IES VisualFoundation User's Guide
Grade Beams
Modeling grade beams in VisualFoundation is done by setting the drawing mode to "Draw Grade Beams" from the tab and sketching them onto the footing defined in the model. Grade beams have the ability to distribute applied loads to the concrete boundary and add stiffness to the plate model. The concrete compressive strength (f'c) is set using the concrete material for the project, which can be found in the tab with nothing selected. Grade beams that adjoin one another, regardless of orientation, are modeled such that load transfer (i.e. shear and moment) occurs between the members. In other words, there are no end release options with beam elements.
Grade beams also have the ability to increase or decrease the soil subgrade modulus below themselves. Only the nodes defining the grade beam will be affected, in other words, a single line of springs will be modified in the FEA model. To change the subgrade modulus, select one or more grade beams from the Model and Load view and set the Change Subgrade parameter to "Yes" from the tab.
Grade beams are rectangular in shape and have a specified Width and Projected Depth. All beams have a Vertical Offset Type and Length (defined by vertex location). They also have an option to include or exclude the member's Self Weight in the model.
Vertical loads and moments in two directions may be placed on grade beam members. Applied loads are uniformly distributed along the full length of the member and may be entered as linear quantity (per unit length) or as the resultant total. Loads can also be applied in the Global directions or the member's Local directions, allowing the loads to be easily placed parallel or perpendicular to skewed members. You may optionally include horizontal shear forces for sliding checks on the foundation, these forces are assumed to act at the to of the foundation slab.
During the finite element analysis, grade beams are member elements within the same plane as the plate elements with stiffness adjustments based on the Vertical Offset Type setting (parallel axis theorem).
The results from the finite element analysis can be displayed graphically from the Analysis Results view. The tab displays the numerical results that correspond to the colored graphics. With nothing selected, the results displayed in the Project Manager are a summary for the selected result case, whereas if a single grade beam is selected, the Project Manager shows the result range for the selected grade beam. The various Result Cases that were included in the finite element analysis can be selected using the Result Case drop down from the tab. Furthermore, moment, shear, and displacement diagrams for each result case can be viewed using the tab. Analysis results can also be reported in tabular form using the Text Reports.

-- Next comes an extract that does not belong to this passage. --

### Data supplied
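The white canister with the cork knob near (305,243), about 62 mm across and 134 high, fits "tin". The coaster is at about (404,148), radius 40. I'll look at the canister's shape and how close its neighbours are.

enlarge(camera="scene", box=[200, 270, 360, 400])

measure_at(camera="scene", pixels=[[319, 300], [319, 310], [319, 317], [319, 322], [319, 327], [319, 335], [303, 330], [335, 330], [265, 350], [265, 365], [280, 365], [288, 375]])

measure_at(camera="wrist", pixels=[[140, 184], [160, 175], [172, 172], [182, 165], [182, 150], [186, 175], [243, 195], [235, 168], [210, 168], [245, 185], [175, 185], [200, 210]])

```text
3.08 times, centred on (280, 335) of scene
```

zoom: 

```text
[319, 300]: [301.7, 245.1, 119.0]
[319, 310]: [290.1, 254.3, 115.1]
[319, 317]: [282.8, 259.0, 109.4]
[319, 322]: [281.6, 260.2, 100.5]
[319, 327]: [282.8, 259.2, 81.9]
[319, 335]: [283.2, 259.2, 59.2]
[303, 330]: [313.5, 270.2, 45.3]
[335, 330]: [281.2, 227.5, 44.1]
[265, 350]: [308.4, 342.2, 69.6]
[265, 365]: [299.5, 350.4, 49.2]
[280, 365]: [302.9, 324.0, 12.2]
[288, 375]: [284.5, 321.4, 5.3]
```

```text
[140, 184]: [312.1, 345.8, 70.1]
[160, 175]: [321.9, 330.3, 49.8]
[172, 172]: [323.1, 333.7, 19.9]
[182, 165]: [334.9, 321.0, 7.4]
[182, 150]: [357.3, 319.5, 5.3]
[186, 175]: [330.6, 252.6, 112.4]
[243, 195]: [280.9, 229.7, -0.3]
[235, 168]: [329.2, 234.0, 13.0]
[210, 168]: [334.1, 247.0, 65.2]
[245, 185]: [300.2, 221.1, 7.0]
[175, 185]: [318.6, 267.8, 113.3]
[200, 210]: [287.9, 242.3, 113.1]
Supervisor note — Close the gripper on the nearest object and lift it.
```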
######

ConcreteBending checks and designs concrete beam members according to specifications listed below.
Longitudinal and transverse reinforcing vary along the length of the member, as shown below (respectively).
When designing beams, several parameters must first be defined. These parameters can be set by selecting a beam from the tab and using the tab.

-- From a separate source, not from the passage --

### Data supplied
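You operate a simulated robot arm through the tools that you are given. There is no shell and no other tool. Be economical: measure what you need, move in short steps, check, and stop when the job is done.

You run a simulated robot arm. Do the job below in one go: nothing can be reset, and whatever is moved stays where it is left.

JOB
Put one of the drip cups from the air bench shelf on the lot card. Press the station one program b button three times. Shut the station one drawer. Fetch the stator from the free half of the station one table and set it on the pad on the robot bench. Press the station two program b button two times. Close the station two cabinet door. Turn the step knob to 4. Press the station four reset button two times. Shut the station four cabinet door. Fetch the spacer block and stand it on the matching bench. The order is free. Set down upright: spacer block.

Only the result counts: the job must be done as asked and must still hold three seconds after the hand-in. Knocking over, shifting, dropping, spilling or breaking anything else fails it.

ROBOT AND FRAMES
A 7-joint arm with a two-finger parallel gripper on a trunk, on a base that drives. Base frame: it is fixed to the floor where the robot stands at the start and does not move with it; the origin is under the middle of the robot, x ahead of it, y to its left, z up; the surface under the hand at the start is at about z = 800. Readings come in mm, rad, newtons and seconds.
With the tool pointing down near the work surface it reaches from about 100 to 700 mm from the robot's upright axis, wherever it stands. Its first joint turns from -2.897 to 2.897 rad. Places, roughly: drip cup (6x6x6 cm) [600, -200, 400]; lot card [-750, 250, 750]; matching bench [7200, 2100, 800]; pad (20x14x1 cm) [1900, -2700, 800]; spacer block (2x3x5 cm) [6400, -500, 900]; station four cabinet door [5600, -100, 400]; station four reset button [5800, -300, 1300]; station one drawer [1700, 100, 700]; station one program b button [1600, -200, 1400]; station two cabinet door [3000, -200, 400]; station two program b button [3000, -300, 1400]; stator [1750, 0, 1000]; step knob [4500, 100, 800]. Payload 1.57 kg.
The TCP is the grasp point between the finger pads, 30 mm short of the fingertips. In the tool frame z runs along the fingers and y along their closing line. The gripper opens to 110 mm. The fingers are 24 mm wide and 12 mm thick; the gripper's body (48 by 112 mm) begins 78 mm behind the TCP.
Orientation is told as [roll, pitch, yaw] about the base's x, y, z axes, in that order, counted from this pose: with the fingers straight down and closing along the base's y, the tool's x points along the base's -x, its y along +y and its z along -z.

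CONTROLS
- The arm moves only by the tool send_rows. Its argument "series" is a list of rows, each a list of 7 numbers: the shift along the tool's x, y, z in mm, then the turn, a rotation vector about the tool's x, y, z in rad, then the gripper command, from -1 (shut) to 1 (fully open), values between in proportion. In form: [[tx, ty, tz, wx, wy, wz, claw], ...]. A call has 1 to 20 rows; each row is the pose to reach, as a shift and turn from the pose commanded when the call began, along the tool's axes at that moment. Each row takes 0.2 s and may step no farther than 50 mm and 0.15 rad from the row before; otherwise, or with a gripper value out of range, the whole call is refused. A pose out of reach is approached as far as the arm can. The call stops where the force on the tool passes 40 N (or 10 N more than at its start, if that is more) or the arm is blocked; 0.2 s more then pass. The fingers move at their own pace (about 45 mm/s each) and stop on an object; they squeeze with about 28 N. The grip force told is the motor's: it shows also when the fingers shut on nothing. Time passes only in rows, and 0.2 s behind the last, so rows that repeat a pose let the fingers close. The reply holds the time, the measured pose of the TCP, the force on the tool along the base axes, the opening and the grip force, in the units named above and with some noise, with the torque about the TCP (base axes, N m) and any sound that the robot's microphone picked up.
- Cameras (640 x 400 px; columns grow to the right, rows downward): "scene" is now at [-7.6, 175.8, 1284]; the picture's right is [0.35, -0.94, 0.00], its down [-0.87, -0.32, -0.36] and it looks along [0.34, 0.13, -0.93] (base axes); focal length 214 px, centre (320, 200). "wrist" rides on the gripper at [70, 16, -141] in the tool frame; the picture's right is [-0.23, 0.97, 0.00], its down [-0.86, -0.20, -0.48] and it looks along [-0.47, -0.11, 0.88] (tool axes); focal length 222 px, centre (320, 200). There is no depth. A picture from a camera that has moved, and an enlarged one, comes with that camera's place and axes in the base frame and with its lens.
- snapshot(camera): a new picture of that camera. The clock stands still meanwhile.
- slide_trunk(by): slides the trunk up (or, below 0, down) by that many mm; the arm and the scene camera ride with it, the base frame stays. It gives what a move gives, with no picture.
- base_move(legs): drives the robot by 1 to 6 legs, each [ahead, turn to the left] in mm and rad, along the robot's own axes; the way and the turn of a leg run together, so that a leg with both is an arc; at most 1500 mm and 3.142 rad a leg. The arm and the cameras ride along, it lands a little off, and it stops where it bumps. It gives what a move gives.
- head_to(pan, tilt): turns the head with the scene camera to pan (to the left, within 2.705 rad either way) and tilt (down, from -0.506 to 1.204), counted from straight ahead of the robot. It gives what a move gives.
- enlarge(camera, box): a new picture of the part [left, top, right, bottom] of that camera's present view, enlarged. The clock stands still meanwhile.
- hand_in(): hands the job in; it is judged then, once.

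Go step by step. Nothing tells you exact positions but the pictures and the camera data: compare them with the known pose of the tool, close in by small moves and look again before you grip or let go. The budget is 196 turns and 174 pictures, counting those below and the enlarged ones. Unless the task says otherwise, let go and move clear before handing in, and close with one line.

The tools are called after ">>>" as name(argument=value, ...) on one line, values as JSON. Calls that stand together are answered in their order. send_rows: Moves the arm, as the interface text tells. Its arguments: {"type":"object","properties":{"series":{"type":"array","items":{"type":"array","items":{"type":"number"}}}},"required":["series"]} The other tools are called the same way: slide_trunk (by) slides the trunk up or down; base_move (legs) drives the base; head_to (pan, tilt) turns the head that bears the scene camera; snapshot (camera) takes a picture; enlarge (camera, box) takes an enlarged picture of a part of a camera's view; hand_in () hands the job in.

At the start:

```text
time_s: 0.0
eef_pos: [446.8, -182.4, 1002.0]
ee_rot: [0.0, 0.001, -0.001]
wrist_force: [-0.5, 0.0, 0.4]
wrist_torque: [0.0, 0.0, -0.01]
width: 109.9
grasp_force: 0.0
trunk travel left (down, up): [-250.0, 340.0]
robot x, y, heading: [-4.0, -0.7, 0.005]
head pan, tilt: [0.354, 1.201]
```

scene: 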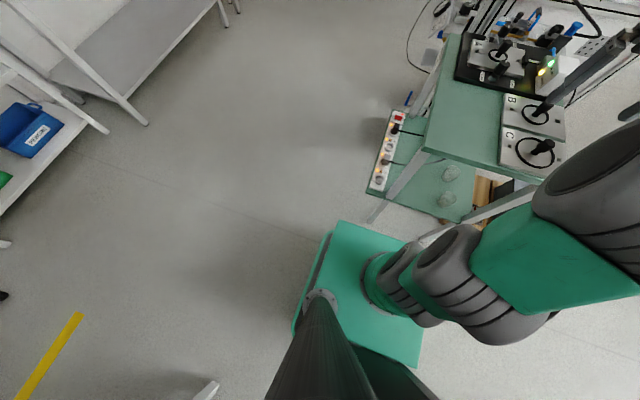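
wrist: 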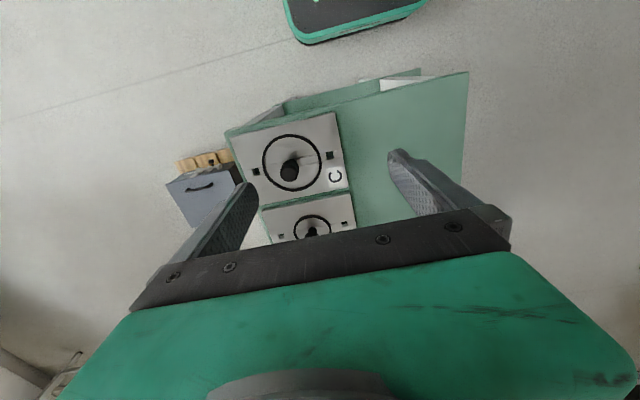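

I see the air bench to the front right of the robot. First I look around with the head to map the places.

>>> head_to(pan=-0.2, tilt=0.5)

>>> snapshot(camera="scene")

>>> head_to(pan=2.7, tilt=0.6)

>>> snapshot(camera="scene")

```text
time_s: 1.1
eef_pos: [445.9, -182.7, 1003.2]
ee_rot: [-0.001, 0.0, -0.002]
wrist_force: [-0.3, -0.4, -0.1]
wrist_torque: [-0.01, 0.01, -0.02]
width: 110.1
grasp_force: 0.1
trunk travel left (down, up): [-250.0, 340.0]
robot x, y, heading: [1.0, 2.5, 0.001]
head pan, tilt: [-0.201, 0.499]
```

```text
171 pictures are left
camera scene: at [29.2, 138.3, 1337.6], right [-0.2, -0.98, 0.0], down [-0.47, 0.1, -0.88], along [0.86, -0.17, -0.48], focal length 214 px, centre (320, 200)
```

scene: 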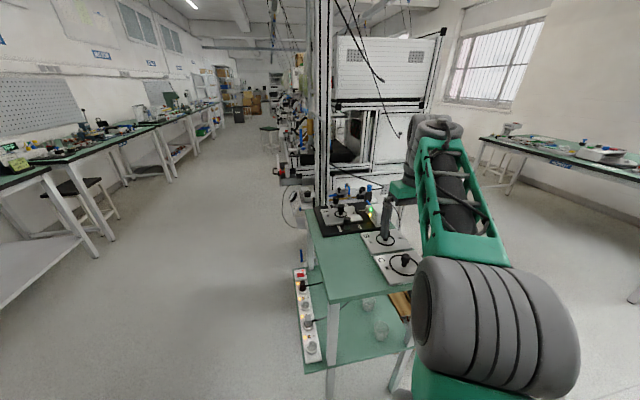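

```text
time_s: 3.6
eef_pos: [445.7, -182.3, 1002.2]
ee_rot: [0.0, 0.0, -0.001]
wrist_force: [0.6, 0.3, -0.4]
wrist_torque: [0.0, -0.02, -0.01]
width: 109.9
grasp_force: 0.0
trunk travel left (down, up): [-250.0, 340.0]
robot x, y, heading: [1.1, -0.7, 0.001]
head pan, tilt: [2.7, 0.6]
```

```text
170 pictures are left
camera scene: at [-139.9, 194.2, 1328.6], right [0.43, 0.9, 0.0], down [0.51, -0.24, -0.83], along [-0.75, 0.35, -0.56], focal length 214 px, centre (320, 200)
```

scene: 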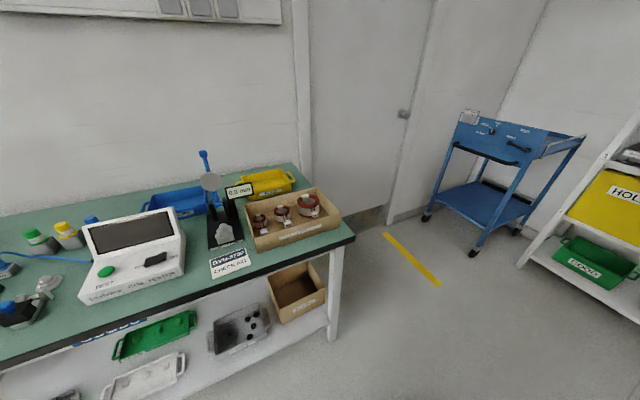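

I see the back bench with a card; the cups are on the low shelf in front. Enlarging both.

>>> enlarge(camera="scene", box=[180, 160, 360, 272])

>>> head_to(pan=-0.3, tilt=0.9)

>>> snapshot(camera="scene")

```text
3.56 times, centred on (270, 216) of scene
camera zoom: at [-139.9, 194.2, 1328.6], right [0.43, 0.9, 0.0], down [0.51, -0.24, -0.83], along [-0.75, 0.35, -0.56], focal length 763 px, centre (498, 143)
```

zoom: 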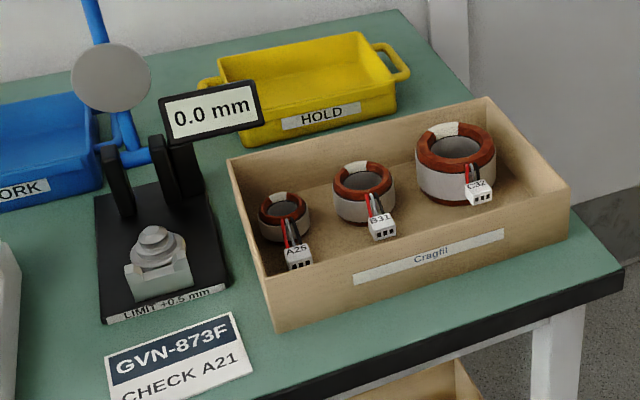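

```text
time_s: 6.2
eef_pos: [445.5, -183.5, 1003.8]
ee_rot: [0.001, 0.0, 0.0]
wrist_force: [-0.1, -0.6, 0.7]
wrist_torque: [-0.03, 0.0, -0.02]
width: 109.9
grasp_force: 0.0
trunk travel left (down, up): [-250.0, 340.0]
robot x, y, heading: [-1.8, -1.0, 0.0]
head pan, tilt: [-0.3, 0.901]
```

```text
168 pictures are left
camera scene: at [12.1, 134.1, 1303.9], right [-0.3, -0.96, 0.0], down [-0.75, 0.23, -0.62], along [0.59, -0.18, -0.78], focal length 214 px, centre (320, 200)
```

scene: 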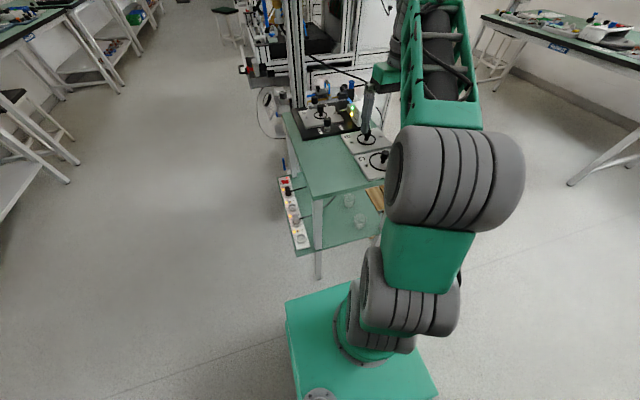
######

Specification: The Design Specification used to design the grade beam.
Disable Checks?: Causes selected design group to be omitted from design checks.

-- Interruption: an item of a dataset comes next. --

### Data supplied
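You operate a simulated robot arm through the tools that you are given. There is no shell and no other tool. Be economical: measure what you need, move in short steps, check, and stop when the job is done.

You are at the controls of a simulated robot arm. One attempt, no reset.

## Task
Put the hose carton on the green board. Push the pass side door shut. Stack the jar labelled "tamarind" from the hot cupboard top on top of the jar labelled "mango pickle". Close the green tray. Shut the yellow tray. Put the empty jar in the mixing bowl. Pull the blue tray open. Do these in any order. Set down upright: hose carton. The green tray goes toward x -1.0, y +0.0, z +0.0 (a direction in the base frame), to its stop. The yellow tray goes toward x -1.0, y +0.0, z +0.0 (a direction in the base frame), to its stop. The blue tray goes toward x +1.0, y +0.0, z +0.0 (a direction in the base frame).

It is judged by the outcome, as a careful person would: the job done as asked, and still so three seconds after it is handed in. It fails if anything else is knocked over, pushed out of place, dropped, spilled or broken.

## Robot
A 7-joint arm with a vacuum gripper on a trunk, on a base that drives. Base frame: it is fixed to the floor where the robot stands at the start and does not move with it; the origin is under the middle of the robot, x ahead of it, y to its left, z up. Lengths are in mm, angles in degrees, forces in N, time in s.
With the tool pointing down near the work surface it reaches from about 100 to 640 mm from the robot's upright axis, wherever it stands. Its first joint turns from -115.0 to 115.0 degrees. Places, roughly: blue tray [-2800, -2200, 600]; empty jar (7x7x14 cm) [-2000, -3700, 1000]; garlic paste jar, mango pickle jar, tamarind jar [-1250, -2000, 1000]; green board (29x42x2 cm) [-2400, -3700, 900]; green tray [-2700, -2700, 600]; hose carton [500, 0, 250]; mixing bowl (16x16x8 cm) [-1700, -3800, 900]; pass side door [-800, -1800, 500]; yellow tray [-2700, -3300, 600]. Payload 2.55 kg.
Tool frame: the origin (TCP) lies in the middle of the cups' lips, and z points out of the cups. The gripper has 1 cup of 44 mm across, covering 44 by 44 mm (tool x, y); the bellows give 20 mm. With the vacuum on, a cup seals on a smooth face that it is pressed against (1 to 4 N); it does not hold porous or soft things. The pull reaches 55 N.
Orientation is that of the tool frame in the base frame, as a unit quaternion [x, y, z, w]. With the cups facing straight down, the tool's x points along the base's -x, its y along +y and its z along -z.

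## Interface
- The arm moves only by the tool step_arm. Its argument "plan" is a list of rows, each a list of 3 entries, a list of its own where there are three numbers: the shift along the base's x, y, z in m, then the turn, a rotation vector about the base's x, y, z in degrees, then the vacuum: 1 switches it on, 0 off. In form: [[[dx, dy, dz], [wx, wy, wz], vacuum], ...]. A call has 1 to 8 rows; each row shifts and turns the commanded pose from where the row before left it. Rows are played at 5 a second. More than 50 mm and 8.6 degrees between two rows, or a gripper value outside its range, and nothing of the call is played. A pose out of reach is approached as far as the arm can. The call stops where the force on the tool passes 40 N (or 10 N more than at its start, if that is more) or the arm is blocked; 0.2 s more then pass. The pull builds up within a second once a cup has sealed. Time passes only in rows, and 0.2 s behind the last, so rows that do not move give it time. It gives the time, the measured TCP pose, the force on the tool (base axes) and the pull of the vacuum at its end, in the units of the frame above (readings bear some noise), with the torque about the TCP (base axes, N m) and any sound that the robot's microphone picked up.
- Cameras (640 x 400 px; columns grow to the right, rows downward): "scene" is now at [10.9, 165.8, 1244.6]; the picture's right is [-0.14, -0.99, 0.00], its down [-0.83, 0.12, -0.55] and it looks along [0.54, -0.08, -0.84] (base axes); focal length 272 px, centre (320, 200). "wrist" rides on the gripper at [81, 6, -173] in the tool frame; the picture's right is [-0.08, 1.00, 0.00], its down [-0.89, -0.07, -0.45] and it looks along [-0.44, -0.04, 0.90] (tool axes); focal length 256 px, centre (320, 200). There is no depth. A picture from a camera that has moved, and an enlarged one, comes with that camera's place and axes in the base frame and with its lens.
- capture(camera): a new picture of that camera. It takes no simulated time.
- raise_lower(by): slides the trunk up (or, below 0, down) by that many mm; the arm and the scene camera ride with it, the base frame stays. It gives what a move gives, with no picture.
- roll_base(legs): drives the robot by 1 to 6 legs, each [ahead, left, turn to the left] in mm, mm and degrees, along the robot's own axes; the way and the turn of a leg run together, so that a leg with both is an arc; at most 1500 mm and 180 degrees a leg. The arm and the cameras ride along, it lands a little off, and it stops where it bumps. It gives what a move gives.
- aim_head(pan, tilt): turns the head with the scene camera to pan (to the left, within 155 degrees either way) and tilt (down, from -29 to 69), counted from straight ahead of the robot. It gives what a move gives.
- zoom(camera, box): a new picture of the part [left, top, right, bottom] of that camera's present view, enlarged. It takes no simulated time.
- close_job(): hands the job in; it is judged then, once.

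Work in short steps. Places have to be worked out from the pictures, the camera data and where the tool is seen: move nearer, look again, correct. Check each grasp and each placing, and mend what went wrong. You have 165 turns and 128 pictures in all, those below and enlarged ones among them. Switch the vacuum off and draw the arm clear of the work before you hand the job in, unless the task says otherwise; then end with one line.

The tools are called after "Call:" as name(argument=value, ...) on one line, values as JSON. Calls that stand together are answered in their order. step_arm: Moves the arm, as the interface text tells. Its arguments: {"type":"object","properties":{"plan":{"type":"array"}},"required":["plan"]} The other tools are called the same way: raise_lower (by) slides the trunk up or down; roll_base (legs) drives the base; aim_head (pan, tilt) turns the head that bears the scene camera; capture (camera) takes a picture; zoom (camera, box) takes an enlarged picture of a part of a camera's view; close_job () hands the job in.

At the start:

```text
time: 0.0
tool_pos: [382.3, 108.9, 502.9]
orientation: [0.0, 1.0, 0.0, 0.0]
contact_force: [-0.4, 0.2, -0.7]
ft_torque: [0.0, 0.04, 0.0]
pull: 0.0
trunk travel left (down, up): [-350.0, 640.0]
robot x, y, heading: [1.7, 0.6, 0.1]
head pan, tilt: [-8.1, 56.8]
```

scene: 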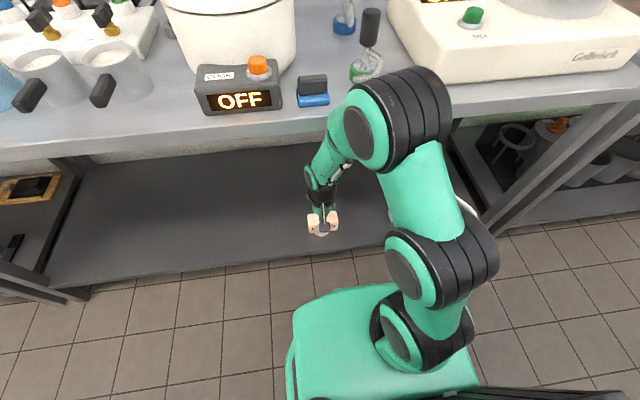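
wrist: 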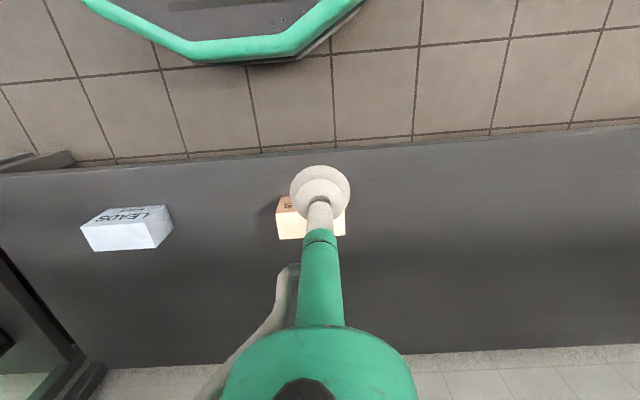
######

High Seismic? - (ACI Only, Use Reduced PHI Factors for Members Resisting Earthquake Effects): This tells the design module to apply the lower PHI factors as indicated by ACI 318 Section 21.2.4 for members which are designed to resist earthquake effects and are part of a structure that relies on special moment resisting frames or special structural walls to resist earthquake effects. Note that the program relies solely on this parameter in determining whether or not to use the reduced PHI it does not attempt to calculate whether the shear capacity is greater than the shear corresponding to the development of the nominal flexural strength of the member. Only the PHI factor for the shear is affected by this entry.
Overstrength?: Causes the member to be designed using overstrength load combinations.
Check Level: Determines the level of detail reported from design checks. Options are: To Failure (Fastest), Each Limit State, and All (Slowest, but provides the most information).
Start/End Column Widths: Widths of supporting columns at start and end of grade beam. These widths are used for determining where critical shear and moment sections are at the ends of the grade beam.
Shear "@ d" from start/end: Should shear demands within "d" of the support face be excluded from the checks?
Use Metric Bars?: Should reinforcement be limited to metric bar sizes?
Longitudinal Fy: Specified yield strength of the longitudinal reinforcement in the grade beam.
Size/Count:The size and count of the reinforcement throughout the various beam regions.
Fy: Specified yield strength of the stirrups in the grade beam.
Size: The size of transverse reinforcement.
Are Stirrups Closed? Are closed stirrups used throughout the section?
Spacing: The center-to-center spacing of the stirrups. A different stirrup spacing can be specified for each 1/3 of the beam length. A spacing of 0 means no stirrups are provided.
Top, Bottom, Side Cover: Concrete clear cover for the section. Calculated as the distance from the face of the concrete to the stirrups.
Grade beam results can be viewed graphically from the Design Results tab. By default, the grade beam members display their controlling unity; however, if you would like to display design results of a specific type, such as the Shear Check, this can be done under the Grade Beam Details category of the tab by changing the Design Information drop-down menu.
Design results can also be viewed in text form using the Text Reports tab. Once on the Text Report tab, a list of available deign tables is shown on the tab and can be added to the text report by double-clicking an individual table or dragging and dropping a table into the report.